■ **Document passage**:
┌────────
Stephen King’s IT Review

Stephen King’s epic story of evil clowns, monsters, and innocence comes to the big screen. Read our review…

Truly memorable film adaptations of Stephen King’s work, as longtime fans know, are few and far between. Of the dozens of movies and TV projects based on his novels, novellas, short stories and other material, one can probably name five or perhaps 10 that stand out and can be called great: among those are Carrie (1976), The Shining (1980), The Dead Zone (1983), Misery (1990) and The Shawshank Redemption (1994). And now you can add It — director Andy Muschietti’s (Mama) take on King’s 1,100-page 1986 doorstop of a book — to that list.

The book was adapted before, as a 1990 ABC-TV miniseries, and while it hasn’t aged especially well in some ways the four-hour venture still has plenty of intense moments, as well as a fearsome performance by Tim Curry as the malevolent Pennywise the Dancing Clown. The new motion picture, however, is able to push the story cinematically in ways that simply could not be done 27 years ago on a broadcast television network. It (the movie) is suffused with a sense of suffocating dread and contains some particularly nasty violence, but also captures the heart and soul of the story: the relationship between seven young friends who bond together in what they come to call the Loser’s Club.
└────────
■ **Raw data**:
┌────────
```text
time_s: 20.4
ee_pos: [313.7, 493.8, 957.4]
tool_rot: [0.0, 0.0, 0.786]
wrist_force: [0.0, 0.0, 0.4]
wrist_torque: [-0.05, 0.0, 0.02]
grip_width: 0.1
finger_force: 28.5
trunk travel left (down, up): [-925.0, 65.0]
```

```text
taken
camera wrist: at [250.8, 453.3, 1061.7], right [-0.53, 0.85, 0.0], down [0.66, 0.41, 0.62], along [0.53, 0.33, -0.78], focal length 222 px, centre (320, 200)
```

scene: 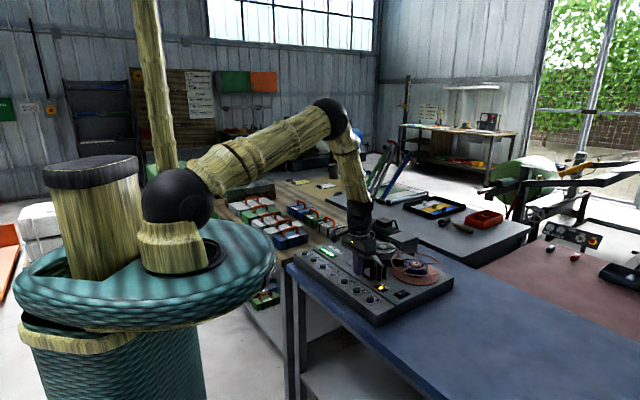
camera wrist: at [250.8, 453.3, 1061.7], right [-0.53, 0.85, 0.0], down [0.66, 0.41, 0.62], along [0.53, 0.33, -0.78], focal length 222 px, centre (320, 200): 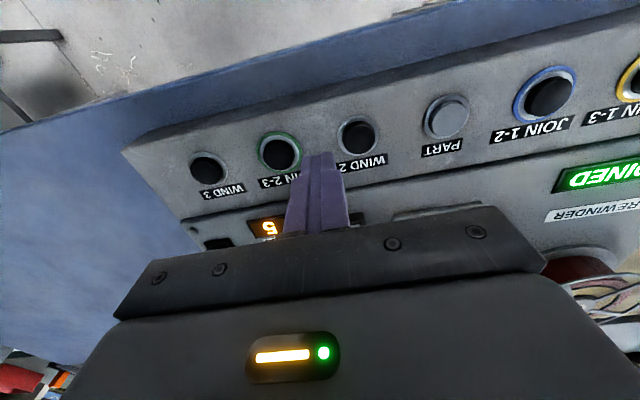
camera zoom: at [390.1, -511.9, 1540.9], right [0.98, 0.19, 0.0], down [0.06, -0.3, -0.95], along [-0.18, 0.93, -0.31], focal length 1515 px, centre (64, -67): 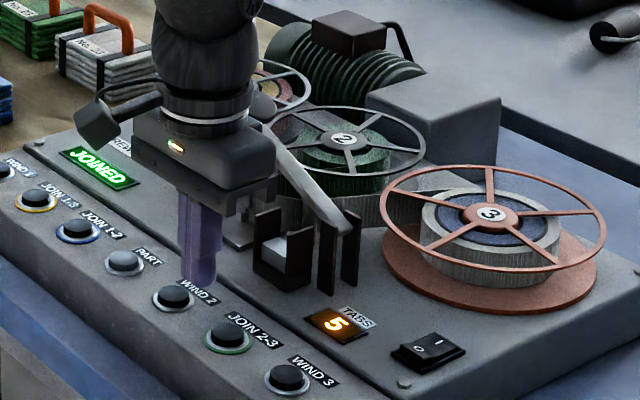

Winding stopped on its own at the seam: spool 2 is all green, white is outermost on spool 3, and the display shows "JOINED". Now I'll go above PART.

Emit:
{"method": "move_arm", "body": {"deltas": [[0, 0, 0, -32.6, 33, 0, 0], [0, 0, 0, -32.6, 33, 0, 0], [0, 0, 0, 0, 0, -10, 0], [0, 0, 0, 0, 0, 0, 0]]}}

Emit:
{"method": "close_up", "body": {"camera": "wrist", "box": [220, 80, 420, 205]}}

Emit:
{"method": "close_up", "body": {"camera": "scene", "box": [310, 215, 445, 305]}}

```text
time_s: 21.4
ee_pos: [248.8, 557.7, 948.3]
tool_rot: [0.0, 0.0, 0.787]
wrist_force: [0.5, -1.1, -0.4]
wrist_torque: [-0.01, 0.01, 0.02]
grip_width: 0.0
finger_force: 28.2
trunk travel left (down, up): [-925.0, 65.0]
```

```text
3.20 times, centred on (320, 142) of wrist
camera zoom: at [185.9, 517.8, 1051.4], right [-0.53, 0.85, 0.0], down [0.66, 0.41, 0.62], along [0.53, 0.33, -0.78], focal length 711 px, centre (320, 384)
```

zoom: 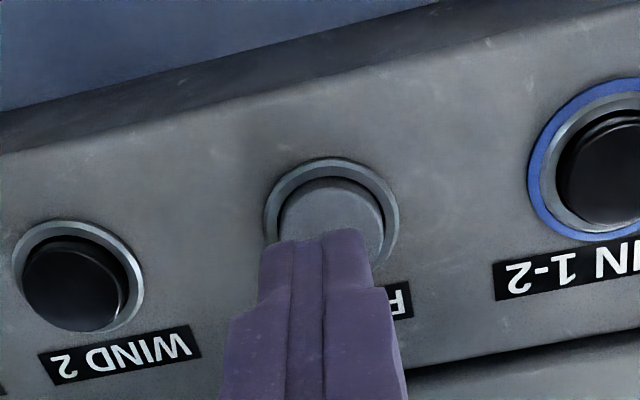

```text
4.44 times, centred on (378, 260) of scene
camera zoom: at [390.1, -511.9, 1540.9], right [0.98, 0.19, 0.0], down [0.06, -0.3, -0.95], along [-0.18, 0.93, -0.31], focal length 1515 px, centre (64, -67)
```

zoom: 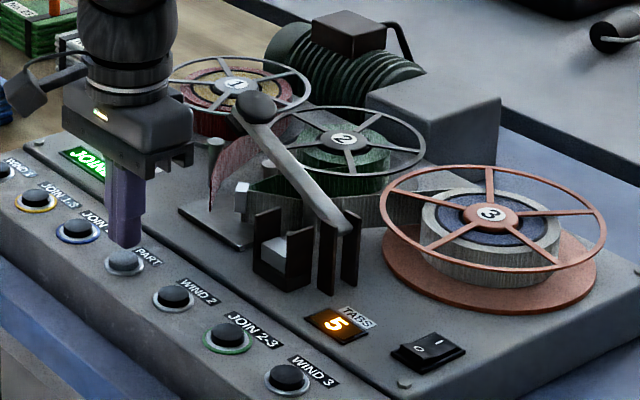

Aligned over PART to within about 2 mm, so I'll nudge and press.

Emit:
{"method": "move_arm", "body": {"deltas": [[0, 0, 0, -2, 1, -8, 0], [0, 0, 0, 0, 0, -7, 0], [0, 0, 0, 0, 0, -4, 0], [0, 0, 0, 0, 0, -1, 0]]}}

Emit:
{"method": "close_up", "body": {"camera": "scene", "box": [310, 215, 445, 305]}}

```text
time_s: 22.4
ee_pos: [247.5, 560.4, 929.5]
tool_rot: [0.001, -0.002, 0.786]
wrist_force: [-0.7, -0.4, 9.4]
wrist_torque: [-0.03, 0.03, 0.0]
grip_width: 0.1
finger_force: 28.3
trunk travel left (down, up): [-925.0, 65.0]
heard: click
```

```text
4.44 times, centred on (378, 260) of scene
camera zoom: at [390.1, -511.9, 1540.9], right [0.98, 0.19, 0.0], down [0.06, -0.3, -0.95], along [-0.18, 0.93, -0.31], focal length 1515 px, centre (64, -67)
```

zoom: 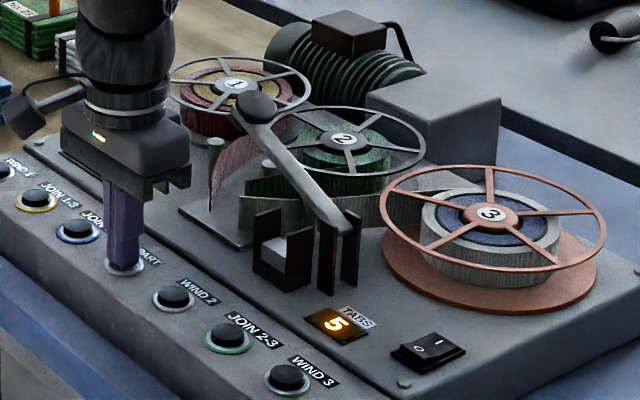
└────────
■ **Instructions**:
1) In the document passage, find "The book was" and reproduce everything up to and including "the Loser’s Club.".
2) Give the continuation of the document passage.

■ **Answers given**:
1)
The book was adapted before, as a 1990 ABC-TV miniseries, and while it hasn’t aged especially well in some ways the four-hour venture still has plenty of intense moments, as well as a fearsome performance by Tim Curry as the malevolent Pennywise the Dancing Clown. The new motion picture, however, is able to push the story cinematically in ways that simply could not be done 27 years ago on a broadcast television network. It (the movie) is suffused with a sense of suffocating dread and contains some particularly nasty violence, but also captures the heart and soul of the story: the relationship between seven young friends who bond together in what they come to call the Loser’s Club.

2)
King’s novel is set in two different timelines — roughly 1958 and 1985 — in the town of Derry, Maine, a small city that every 27 years seems to see a spike in unexplained tragedies and child disappearances. The seven children on the cusp of adolescence who find their way toward each other — six boys and one girl — are linked by having all seen or felt horrifying manifestations of their worst fears, as well as visions or dreams of a hideously jovial yet somehow corrupt clown. Although he doesn’t know it as the story begins, group leader Bill Denbrough lost his little brother to the clown, who is known as Pennywise and is just one face of an ancient, evil entity that awakens beneath Derry at that 27-year mark and feeds off the fear it can generate, particularly in its youngest victims.

The book and miniseries had the Losers Club confront It both as children and again as adults, with the novel flashing back and forth between both timelines; at one point in the long development of this film, when Cary Fukunaga was slated to direct and was also co-writing the script (with Chase Palmer), it was decided that the story would be split into two movies, with the first film centering on the children alone. That concept was ported over when Muschietti took over as director and stayed through new drafts of the script (by Gary Dauberman), and is perhaps the best decision that the filmmakers could have made.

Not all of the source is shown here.